Nation-state actors may not have brought the same chaos and disruption to bear during the 2018 midterms as Russian operatives did in the 2016 presidential election, but the U.S. is still under a relentless onslaught of cyberattacks and malign information efforts by foreign entities, FBI Director Christopher Wray said Tuesday.
“We’ve not seen in the latest midterm elections a material impact from Russia,” Wray told an audience at the RSA 2019 Conference in San Francisco. “But what we have seen is this malign information campaign” designed to “pit us against each other [and] undermine democracy [and they’re] gearing up for it to happen in 2020.”
Wray was unequivocal in his assessment of the dangers posed by cyberthreats . “Today’s cyberthreat is bigger than any one government agency — in fact it’s bigger than the government itself,” he said. “The scope, breadth, depth, sophistication and diversity of the threat we face now is unlike anything we’ve had in our lifetimes.”
While much of the attention in the last two years has focused on Russia’s efforts, other state actors like North Korea and particularly China are ramping up their cyber activities with an uptick in “blended threats” those in which foreign governments join forces with cybercriminals, Wray said, explaining that the “thing that most shocked him” when he took the helm at the bureau was “the depth, breadth and scale of Chinese espionage.”
The FBI has numerous investigations open and issued indictments “four times in the fall” against Chinese nationals for cyberespionage. Wray dismissed any notion that the FBI’s hot pursuit of China has anything to do with ongoing the ongoing tariff war. “It’s not about trade, politics or diplomacy, it’s about the rule of law,” he said. "We're going to follow the facts wherever they lead, to whomever they lead, no matter who doesn't like it. I don't really care what some foreign government has to say about it."
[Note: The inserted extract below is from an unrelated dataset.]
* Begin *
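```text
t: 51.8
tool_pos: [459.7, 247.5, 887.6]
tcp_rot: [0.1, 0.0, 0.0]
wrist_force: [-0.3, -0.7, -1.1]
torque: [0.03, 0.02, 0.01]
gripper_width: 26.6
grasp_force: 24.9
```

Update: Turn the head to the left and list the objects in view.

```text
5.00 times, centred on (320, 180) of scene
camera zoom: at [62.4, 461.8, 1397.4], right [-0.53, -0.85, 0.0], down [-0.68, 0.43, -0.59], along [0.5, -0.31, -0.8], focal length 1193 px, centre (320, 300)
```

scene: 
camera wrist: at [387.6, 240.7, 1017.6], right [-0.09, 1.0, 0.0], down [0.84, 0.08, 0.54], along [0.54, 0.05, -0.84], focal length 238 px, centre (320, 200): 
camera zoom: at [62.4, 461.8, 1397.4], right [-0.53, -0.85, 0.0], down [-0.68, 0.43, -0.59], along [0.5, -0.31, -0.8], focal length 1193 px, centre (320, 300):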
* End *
He defended the value of indictments against foreign nationals and organizations – while most will never see the inside of a U.S. court, the public charges remove the cloak of anonymity that hackers depend on, compromising their effectiveness.
“One things hackers of all shapes and sizes prize is anonymity. By indicting them publicly we strip them of that. Have become persona non grata, they cant’ get work,” Wray said.
Indictments can also lead to other charges and investigations and sometimes to arrests. “If they aven’t been able to resist the temptation to travel from whatever garden spot they’re in” to a country that has an extradition treaty with the U.S., then law enforcement can nab them.
Successfully mitigating and preventing cyberthreats rests on partnering with the private sector, the FBI director stressed, claiming some recent successes as the bureau and social media firms work in concert to track and shut down malign information campaigns. “We provide themn with information an they are able to police their own platforms,” he said. “That’s a great example of government and the private sector working together.”
Those relationships aren’t always so smooth, though, as the ongoing debate over encryption shows. Calling encryption “a provocative subject,” Wray said the technology shouldn’t be allowed to provide a safe haven for criminals.
“Just as tech has become a force multiplier for good guys, it has become force a multiplier for bad guys,” Wray said. There is “insurmountable impediment hiding with encrypted devices. It can't be a sustainable end state for there to be an entirely unfettered space that's utterly beyond law enforcement for criminals to hide."
While he cast himself as a “strong believer in encryption,” Wray said the bureau is “duty bound to protect the American people.”
Just three years ago, the FBI made that same argument when the FBI pressured Apple to unlock an iPhone used by the San Bernardino shooter. The court case against the iPhone maker was eventually dropped when the agency got a third party to crack the phone, but the debate still looms large with privacy and security advocates warning that pressing companies to provide access to encrypted data – perhaps through backdoors in their products - could dilute encryption’s protections.
“I get frustrated when people think we’re trying to weaken encryption,” said Wray, explaining that his first instinct “not to go to war” with detractors. “We’re not. Just like people on other side not trying to weaken security.”
He also dismissed concerns that the morale at the FBI is at an all-time low after the bureau has been caught in the political fray over Special Counsel Robert Mueller’s investigation in the Russian interference in the 2016 election and the interactions between Russian entities and the Trump campaign.
"Rumors about our morale have been grievously overstated," said Wray, pointing to the bureau’s low attrition rate – 0.5 percent in 2018 – and the uptick in recruitment, which saw more applications since October than in the “whole preceding year.”
Joking that the “grass is browner” on the FBI’s side of the fence, Wray pitched for the agency, saying, “We’re dealing with most sophisticated cyber actors in the world. if you want to take on that, the most formidable adversaries, you’d be in the right place.”